>> Begin

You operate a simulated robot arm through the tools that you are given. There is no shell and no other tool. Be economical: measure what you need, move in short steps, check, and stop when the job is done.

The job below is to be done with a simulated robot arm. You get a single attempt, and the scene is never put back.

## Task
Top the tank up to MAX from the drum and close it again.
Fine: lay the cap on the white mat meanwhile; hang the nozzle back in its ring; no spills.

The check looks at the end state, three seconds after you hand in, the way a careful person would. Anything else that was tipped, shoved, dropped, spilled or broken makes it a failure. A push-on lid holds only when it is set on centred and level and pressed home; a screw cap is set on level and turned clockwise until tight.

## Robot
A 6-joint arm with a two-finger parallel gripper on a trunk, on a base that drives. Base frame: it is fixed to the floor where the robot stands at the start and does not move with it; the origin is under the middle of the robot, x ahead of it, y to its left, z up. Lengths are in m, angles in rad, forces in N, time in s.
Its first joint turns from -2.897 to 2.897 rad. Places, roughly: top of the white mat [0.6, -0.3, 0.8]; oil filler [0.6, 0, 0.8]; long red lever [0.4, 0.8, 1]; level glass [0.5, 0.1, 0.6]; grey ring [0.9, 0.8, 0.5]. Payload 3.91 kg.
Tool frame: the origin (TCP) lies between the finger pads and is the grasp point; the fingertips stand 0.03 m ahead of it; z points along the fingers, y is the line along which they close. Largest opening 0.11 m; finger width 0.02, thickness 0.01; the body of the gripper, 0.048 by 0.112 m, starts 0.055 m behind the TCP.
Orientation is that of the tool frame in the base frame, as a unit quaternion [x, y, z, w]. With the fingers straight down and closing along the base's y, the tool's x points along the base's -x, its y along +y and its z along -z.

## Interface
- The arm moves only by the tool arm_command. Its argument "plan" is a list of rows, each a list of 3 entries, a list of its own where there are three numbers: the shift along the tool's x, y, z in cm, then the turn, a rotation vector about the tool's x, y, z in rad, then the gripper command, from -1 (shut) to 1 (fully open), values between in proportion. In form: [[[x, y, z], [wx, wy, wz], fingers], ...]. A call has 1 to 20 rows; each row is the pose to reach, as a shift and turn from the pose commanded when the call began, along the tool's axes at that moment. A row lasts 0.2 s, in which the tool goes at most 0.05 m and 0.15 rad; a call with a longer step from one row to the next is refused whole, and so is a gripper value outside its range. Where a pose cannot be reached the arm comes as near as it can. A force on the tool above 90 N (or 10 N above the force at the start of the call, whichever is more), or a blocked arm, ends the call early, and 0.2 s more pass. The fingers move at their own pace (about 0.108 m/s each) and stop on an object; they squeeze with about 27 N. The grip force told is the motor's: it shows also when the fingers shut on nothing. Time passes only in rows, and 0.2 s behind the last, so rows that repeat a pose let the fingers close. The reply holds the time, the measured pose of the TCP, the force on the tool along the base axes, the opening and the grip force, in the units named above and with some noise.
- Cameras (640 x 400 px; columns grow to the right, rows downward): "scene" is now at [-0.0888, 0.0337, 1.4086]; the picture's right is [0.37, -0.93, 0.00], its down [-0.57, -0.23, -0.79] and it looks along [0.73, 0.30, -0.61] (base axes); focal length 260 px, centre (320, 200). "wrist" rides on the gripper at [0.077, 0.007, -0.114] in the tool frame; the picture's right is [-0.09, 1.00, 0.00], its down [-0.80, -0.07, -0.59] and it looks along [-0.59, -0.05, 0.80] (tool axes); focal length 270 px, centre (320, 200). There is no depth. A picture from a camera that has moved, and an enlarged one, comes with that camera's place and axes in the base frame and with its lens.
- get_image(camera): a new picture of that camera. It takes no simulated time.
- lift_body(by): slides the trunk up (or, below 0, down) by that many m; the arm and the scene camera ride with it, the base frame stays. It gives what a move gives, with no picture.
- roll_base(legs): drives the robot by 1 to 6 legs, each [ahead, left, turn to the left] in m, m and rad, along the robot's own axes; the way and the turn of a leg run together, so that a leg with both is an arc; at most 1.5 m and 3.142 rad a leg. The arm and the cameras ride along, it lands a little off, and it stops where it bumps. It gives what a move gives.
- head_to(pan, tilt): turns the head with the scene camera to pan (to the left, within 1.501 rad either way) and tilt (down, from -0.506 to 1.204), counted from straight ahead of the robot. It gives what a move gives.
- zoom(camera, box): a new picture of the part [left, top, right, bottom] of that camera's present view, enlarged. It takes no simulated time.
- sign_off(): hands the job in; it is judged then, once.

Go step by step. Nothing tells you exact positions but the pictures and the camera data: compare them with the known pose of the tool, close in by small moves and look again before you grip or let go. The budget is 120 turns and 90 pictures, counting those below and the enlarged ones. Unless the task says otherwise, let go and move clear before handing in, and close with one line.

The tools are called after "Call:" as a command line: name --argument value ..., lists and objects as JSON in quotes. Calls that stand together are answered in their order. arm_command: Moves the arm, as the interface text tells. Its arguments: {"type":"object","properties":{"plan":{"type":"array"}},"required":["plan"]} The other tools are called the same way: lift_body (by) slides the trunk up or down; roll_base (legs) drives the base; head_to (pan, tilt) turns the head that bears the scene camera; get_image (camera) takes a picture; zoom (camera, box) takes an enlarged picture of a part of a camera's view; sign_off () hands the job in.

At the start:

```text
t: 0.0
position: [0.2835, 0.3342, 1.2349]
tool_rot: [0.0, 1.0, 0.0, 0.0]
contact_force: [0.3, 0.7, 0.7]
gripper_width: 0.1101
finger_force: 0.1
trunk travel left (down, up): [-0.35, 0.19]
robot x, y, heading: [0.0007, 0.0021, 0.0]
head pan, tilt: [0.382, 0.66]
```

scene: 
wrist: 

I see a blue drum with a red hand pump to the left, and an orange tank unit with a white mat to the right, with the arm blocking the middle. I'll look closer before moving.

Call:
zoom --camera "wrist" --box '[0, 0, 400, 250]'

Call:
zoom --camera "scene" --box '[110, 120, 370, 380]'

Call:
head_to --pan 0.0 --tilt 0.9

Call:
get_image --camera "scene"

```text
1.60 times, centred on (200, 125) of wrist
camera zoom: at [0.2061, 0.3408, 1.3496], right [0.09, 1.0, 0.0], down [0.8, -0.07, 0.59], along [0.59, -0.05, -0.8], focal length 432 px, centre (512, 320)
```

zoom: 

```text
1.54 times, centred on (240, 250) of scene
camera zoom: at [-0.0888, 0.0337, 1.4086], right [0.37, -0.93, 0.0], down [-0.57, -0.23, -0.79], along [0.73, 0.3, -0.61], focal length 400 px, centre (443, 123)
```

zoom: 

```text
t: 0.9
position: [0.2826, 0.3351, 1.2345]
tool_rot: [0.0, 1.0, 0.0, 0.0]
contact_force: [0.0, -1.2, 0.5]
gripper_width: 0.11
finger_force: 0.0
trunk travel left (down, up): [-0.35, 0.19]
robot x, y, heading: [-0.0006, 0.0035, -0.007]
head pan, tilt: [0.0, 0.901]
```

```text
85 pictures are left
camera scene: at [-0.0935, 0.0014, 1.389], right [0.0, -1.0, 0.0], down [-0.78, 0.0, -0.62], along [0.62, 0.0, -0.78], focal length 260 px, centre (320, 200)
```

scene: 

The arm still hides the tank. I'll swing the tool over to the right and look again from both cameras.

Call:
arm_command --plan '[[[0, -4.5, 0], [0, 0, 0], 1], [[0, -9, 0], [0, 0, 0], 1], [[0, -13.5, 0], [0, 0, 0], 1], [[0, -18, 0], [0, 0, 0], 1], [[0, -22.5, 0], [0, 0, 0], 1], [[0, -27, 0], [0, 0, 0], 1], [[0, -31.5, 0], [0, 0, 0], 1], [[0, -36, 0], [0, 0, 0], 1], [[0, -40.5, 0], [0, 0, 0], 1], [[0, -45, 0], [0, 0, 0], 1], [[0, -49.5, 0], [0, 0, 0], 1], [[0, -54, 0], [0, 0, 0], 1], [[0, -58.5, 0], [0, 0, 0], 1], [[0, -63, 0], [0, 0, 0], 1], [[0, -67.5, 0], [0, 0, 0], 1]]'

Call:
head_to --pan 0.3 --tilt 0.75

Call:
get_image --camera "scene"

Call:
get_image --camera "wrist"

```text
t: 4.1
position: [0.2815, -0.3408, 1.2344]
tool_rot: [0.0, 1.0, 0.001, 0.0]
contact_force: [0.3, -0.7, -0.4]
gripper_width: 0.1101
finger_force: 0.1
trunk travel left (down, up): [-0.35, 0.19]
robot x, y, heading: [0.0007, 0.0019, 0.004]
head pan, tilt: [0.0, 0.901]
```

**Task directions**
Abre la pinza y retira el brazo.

>> End

Begin with the first line of the listing and copy exactly through the line that contains "A 6-joint arm", please, keeping both ends and leaving out everything after.

**Response for this exercise**
You operate a simulated robot arm through the tools that you are given. There is no shell and no other tool. Be economical: measure what you need, move in short steps, check, and stop when the job is done.

The job below is to be done with a simulated robot arm. You get a single attempt, and the scene is never put back.

## Task
Top the tank up to MAX from the drum and close it again.
Fine: lay the cap on the white mat meanwhile; hang the nozzle back in its ring; no spills.

The check looks at the end state, three seconds after you hand in, the way a careful person would. Anything else that was tipped, shoved, dropped, spilled or broken makes it a failure. A push-on lid holds only when it is set on centred and level and pressed home; a screw cap is set on level and turned clockwise until tight.

## Robot
A 6-joint arm with a two-finger parallel gripper on a trunk, on a base that drives. Base frame: it is fixed to the floor where the robot stands at the start and does not move with it; the origin is under the middle of the robot, x ahead of it, y to its left, z up. Lengths are in m, angles in rad, forces in N, time in s.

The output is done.